3. Não utilização de regras de contexto – As regras de contexto determinam a

utilização de certas letras de acordo com sua posição na palavra e de

acordo com a letra antecedente e subseqüente. Por exemplo, antes de P e

B utilizamos a letra M, que é um marcador de nasalização. Um exemplo de

não utilização desta regra é a escrita camtor (cantor).

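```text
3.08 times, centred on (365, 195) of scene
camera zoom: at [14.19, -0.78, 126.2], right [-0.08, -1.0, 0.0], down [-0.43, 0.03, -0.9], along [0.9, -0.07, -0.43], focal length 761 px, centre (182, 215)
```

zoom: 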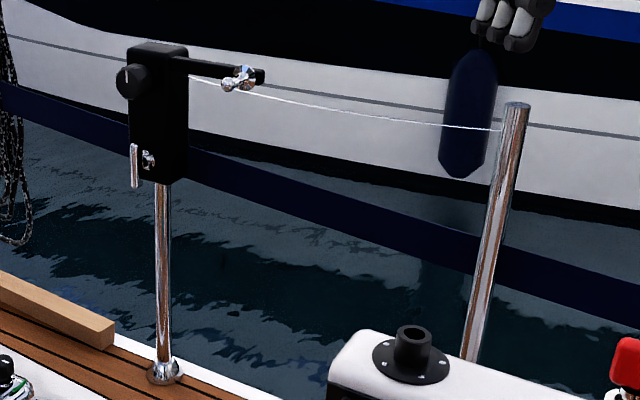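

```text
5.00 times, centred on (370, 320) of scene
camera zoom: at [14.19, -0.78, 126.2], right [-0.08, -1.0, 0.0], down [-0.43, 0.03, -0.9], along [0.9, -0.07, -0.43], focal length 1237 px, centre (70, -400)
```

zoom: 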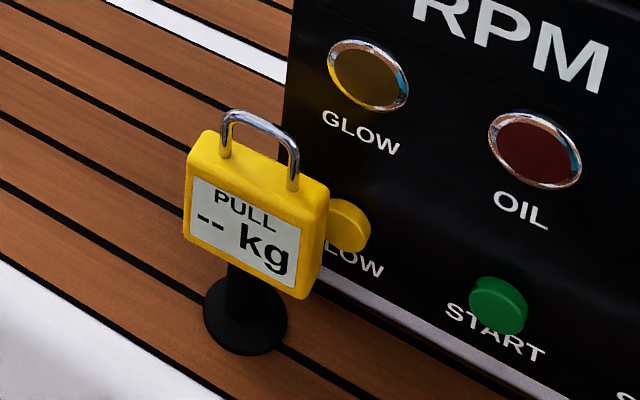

4. Não utilização dos marcadores da nasalização – Se refere à não utilização

dos marcadores de nasalização pelas crianças, como na escrita de oça

(onça) e roma (romã).

5. Erros relacionados à origem da palavra – Para as grafias irregulares a

única motivação para a grafia da palavra encontra-se na origem das

próprias palavras (etimologia), pois o contexto ou o som não indicam a

grafia correta. Carraher (1985) afirma que neste caso o melhor recurso a

utilizar é a memorização. Ex. omem (homem) se escreve com h porque é

uma palavra originária do latim.

6. Erros nas sílabas complexas – O processo de alfabetização de nossas

escolas em geral privilegia as sílabas de estrutura CV (consoante-vogal).

Quando a criança se depara com sílabas mais complexas, isso resulta em

erro pois vai de encontro as expectativas e a própria prática da criança,

além de dificultar a análise fonológica. Ex: pato (prato).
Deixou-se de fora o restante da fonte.